COLLECTED DATA >>
::::::::
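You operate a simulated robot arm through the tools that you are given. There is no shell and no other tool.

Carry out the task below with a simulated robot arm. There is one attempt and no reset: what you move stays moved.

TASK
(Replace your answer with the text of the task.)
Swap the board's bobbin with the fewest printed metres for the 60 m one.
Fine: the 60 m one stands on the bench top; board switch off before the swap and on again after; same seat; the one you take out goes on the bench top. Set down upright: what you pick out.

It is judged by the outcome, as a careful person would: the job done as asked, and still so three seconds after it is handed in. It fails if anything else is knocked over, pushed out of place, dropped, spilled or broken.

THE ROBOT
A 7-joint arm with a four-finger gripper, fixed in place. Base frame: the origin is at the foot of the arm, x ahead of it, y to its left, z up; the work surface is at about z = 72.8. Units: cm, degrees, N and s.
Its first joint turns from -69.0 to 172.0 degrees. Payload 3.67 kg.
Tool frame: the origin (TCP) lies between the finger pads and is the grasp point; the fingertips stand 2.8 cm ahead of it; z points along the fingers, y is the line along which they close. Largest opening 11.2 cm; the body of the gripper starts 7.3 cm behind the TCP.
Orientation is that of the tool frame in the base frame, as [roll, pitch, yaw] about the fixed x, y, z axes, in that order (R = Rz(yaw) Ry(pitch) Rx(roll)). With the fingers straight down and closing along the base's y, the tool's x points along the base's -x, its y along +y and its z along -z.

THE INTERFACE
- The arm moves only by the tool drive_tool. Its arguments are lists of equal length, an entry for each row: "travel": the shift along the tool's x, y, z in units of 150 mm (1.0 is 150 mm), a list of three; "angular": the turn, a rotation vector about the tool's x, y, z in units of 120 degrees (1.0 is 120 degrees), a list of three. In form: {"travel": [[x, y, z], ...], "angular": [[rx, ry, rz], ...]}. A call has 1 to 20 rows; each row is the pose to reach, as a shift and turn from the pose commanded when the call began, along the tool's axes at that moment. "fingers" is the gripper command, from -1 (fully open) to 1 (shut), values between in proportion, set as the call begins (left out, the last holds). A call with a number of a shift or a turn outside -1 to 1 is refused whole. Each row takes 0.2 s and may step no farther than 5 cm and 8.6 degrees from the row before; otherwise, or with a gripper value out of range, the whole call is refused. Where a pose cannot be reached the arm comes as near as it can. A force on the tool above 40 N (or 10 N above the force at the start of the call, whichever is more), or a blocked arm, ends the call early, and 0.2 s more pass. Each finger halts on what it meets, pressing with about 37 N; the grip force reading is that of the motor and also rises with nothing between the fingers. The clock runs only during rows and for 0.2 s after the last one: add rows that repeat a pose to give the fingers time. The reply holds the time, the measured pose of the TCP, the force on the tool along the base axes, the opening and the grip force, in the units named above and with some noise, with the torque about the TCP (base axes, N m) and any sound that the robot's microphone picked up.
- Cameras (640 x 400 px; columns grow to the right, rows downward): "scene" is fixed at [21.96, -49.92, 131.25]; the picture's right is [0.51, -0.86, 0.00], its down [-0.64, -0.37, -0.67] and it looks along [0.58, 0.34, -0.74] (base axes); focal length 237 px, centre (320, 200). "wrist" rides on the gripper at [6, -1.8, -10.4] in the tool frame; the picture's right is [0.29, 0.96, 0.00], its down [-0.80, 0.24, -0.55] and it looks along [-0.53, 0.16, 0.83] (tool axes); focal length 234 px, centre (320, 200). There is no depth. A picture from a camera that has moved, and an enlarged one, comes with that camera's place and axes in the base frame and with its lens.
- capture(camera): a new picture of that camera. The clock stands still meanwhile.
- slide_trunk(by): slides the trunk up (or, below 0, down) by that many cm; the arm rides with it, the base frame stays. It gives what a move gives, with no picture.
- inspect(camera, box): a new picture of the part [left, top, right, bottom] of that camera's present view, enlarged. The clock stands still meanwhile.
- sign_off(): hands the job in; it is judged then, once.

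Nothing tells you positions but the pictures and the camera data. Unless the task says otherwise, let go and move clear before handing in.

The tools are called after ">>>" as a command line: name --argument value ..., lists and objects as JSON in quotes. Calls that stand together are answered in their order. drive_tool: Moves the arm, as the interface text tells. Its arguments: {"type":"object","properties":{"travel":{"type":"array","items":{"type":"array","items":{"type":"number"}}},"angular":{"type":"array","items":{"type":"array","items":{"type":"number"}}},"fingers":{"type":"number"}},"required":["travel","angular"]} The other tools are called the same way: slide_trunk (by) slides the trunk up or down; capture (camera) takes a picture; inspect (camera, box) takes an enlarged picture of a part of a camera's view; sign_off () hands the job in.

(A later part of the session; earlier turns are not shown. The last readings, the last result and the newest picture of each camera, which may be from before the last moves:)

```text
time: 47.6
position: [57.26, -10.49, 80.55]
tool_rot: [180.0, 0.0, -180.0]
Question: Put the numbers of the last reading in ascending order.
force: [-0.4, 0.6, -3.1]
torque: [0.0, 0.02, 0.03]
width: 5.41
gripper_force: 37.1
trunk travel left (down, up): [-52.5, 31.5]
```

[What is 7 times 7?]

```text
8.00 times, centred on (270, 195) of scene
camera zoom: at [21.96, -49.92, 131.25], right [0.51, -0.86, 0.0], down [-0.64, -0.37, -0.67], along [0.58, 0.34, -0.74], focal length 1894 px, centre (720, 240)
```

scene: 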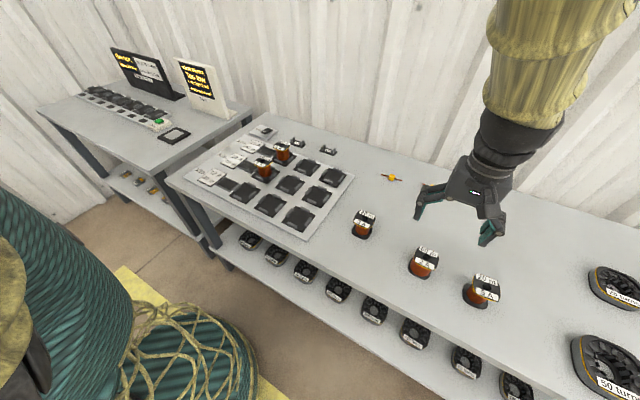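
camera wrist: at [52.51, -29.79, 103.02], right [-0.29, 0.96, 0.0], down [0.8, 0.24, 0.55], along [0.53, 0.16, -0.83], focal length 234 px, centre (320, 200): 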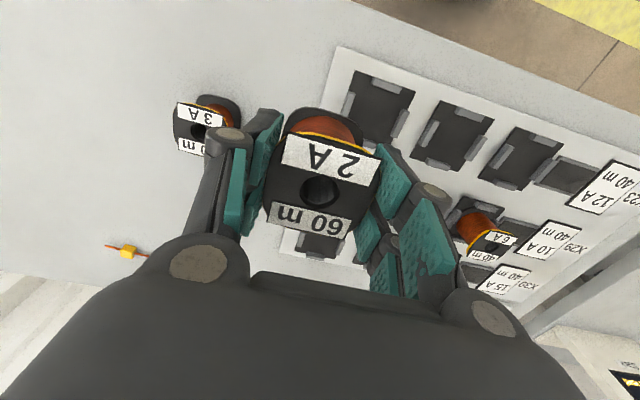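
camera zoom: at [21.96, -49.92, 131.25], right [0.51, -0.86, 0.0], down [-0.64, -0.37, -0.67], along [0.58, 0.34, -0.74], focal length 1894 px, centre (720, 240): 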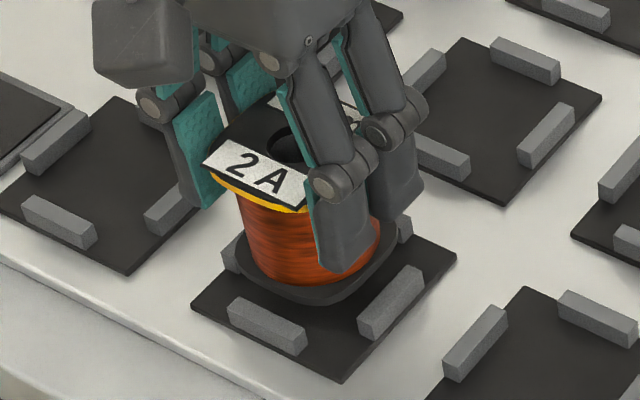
::::::::
DOCUMENT >>
Wednesday, May 5, 2010

The Last Farmer

The Lius who we stayed with when we hiked up the Great Wall live a simple life.

Liu senior goes to bed around 8pm and wakes up at 4:30am and starts hiking up part of the same route we went to tend to his fields. It's a series of terraced plots only a few metres in width. He grows corn and at the moment, the corn has already been harvested, but he has cleared the plots of the dried up stalks and will probably move them down to be composted. He also raises several plump chickens and roosters, feeding them corn meal twice a day.

He has lived in this farmhouse all his life, his family having lived here for around six generations, back to the Qing Dynasty. Apart from possessing a mobile phone, installing electricity at home, a freezer and a few modern toys for his grandson, everything else seems old and worn.

As there is no running water, there is a giant vat where they use water to wash their hands, faces and to cook with. I'm not sure where the water comes from, but it was safe enough to drink. Liu senior would use the small plastic red ladle and put some water in the enamel basin and use a bar of soap to wash his hands crusted with dirt, then splash his face and run his wet fingers through his hair. He would then dry himself off with a hand towel hanging on the rack holding the basin.

He has probably never had a proper bath or shower before.

Over dinner we talked about the differences between country and city life. While Liu's wife claimed she preferred more excitement, Beijing was too much for her, with so many people and cars. She said she only came into the capital whenever she needed to do errands there, which sounded rare. Liu senior hasn't been in Beijing in over 10 years.
::::::::
WORK TO DO >>
I need one stretch of the document verbatim, from "Liu senior goes" to "old and worn.".

THE OUTPUT >>
Liu senior goes to bed around 8pm and wakes up at 4:30am and starts hiking up part of the same route we went to tend to his fields. It's a series of terraced plots only a few metres in width. He grows corn and at the moment, the corn has already been harvested, but he has cleared the plots of the dried up stalks and will probably move them down to be composted. He also raises several plump chickens and roosters, feeding them corn meal twice a day.

He has lived in this farmhouse all his life, his family having lived here for around six generations, back to the Qing Dynasty. Apart from possessing a mobile phone, installing electricity at home, a freezer and a few modern toys for his grandson, everything else seems old and worn.